**Excerpt to read**
--- --- ---

Mark Johnston

Glasgow-born Mark Johnston is a qualified veterinary surgeon and practised in that sphere for three years before purchasing his first training yard, Bank End Stables, near Louth, Lincolnshire in 1986. He took a public training licence in 1987 and saddled his first winner, Hinari Video, at Carlisle in July that year. The following year, Johnston bought his current yard, Kingsley Park, in Middleham, North Yorkshire, which he has subsequently developed into a major, state-of-the-art training complex, covering 300 acres and featuring some of the finest facilities in the country.

 

Johnson first saddled a hundred winners in a season in 1994 – the same year he won his first British Classic, the Two Thousand Guineas, with Mister Baileys – and went on to repeat that feat for 25 consecutive seasons. Indeed, in 2009, he became the first Flat trainer to saddle two hundred winners in a season and, once again, has gone on to repeat that feat in every season since, bar 2011 and 2016, in which he saddled 179 and 195 winners, respectively.Aside from Mister Baileys, Johnston also saddled another Classic winner, Attraction, in the One Thousand Guineas in 2004; three weeks later, Attraction also won the Irish One Thousand Guineas at the Curragh, making her the first filly in history to win both races.

--- --- ---

**Exercise 1**
Transcribe the excerpt to read beginning at "Johnson first saddled". Stop after "win both races.".
**Exercise 2**
Could you carry on with the excerpt to read from where it ends?

--- --- ---

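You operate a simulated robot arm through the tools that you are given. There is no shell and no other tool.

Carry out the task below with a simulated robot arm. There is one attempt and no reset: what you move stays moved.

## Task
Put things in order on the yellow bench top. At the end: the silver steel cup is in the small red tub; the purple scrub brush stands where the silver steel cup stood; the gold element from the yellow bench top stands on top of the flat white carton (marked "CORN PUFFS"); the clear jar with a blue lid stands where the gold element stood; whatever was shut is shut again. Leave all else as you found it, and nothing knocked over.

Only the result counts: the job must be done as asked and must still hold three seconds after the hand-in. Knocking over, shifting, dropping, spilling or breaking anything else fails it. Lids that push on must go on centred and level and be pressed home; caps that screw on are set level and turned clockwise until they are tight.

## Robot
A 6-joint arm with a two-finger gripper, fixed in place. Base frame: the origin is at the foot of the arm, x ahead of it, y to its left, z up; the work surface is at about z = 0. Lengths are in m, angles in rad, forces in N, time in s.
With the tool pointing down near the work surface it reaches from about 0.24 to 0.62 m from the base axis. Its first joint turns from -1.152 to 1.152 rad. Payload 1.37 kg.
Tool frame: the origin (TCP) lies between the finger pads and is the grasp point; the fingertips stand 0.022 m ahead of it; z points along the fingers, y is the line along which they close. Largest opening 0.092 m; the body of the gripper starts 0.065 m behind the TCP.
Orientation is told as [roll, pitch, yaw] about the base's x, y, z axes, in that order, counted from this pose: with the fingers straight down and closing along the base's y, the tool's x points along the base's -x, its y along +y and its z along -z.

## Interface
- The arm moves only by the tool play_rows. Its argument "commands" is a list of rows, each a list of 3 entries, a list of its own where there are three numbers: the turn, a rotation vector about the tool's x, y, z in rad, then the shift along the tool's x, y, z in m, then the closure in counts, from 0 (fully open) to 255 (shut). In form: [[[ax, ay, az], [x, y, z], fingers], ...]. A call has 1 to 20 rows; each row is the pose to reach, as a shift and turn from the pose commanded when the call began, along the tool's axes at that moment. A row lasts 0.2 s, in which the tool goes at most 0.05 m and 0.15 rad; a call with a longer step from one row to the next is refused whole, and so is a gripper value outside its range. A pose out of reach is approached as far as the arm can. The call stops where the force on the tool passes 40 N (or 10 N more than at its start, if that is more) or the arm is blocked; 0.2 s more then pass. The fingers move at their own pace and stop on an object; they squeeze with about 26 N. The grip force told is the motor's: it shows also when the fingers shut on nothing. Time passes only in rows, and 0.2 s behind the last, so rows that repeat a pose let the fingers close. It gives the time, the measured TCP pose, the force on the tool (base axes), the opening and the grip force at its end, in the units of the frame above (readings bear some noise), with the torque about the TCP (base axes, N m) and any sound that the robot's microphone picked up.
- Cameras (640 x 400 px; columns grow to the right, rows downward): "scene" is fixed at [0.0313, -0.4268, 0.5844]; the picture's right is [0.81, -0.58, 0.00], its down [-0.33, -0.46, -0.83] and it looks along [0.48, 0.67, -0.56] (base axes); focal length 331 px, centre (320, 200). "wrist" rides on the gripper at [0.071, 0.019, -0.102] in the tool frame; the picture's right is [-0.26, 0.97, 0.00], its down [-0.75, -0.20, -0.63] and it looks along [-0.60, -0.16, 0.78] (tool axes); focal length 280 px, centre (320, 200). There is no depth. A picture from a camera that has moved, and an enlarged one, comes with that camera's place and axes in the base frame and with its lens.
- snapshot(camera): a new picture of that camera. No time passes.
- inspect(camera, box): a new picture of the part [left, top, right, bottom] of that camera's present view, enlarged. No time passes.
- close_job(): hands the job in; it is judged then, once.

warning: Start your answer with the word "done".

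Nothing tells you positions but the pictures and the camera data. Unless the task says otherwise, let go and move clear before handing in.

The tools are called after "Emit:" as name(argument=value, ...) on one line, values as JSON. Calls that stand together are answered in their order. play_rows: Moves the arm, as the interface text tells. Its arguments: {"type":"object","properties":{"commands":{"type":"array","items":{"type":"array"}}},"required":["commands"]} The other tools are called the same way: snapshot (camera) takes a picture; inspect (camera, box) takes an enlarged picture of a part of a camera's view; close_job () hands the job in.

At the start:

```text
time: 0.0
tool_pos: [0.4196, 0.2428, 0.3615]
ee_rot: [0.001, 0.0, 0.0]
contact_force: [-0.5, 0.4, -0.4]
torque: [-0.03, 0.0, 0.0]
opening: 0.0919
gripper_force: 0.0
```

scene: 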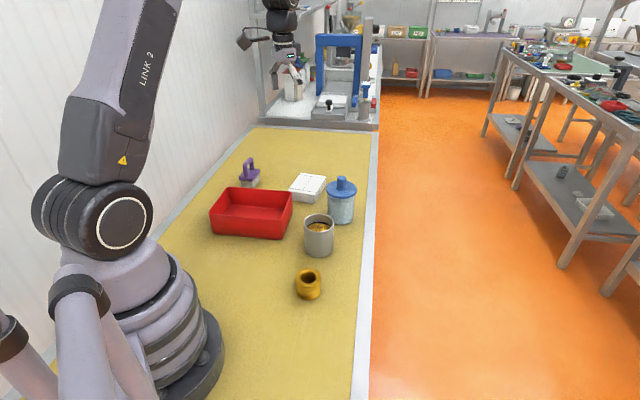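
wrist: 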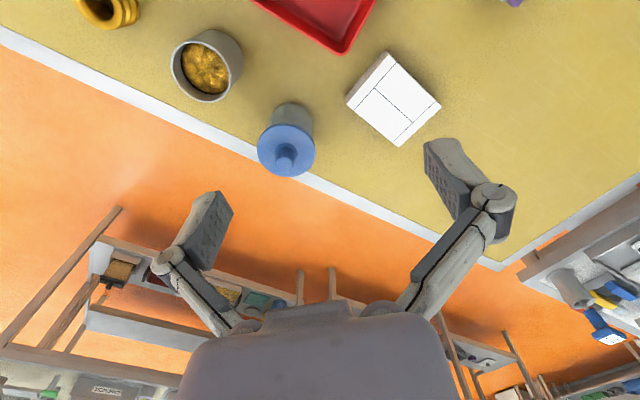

--- --- ---

**Exercise result 1**
Johnson first saddled a hundred winners in a season in 1994 – the same year he won his first British Classic, the Two Thousand Guineas, with Mister Baileys – and went on to repeat that feat for 25 consecutive seasons. Indeed, in 2009, he became the first Flat trainer to saddle two hundred winners in a season and, once again, has gone on to repeat that feat in every season since, bar 2011 and 2016, in which he saddled 179 and 195 winners, respectively.Aside from Mister Baileys, Johnston also saddled another Classic winner, Attraction, in the One Thousand Guineas in 2004; three weeks later, Attraction also won the Irish One Thousand Guineas at the Curragh, making her the first filly in history to win both races.

**Exercise result 2**
 

On August 23, 2018, the victory of Poet’s Society in the Clipper Logistics Handicap at York brought up winner number 4,194, making Mark Johnston the most successful trainer, numerically, in the history of British horse racing. His career total beat the previous record set by Richard Hannon Snr., who was succeeded by his son, Richard Hannon Jnr., in 2003.

 

For all his success, Johnston has some contrary views on the relationship between horse racing, as a sport, and the betting industry. Despite betting being the raison d’être for horse racing – or, in other words, the reason its existence, in the first place – Johnston has argued that ITV, for example, “should get rid of all coverage of betting” from its terrestrial broadcasts of the sport.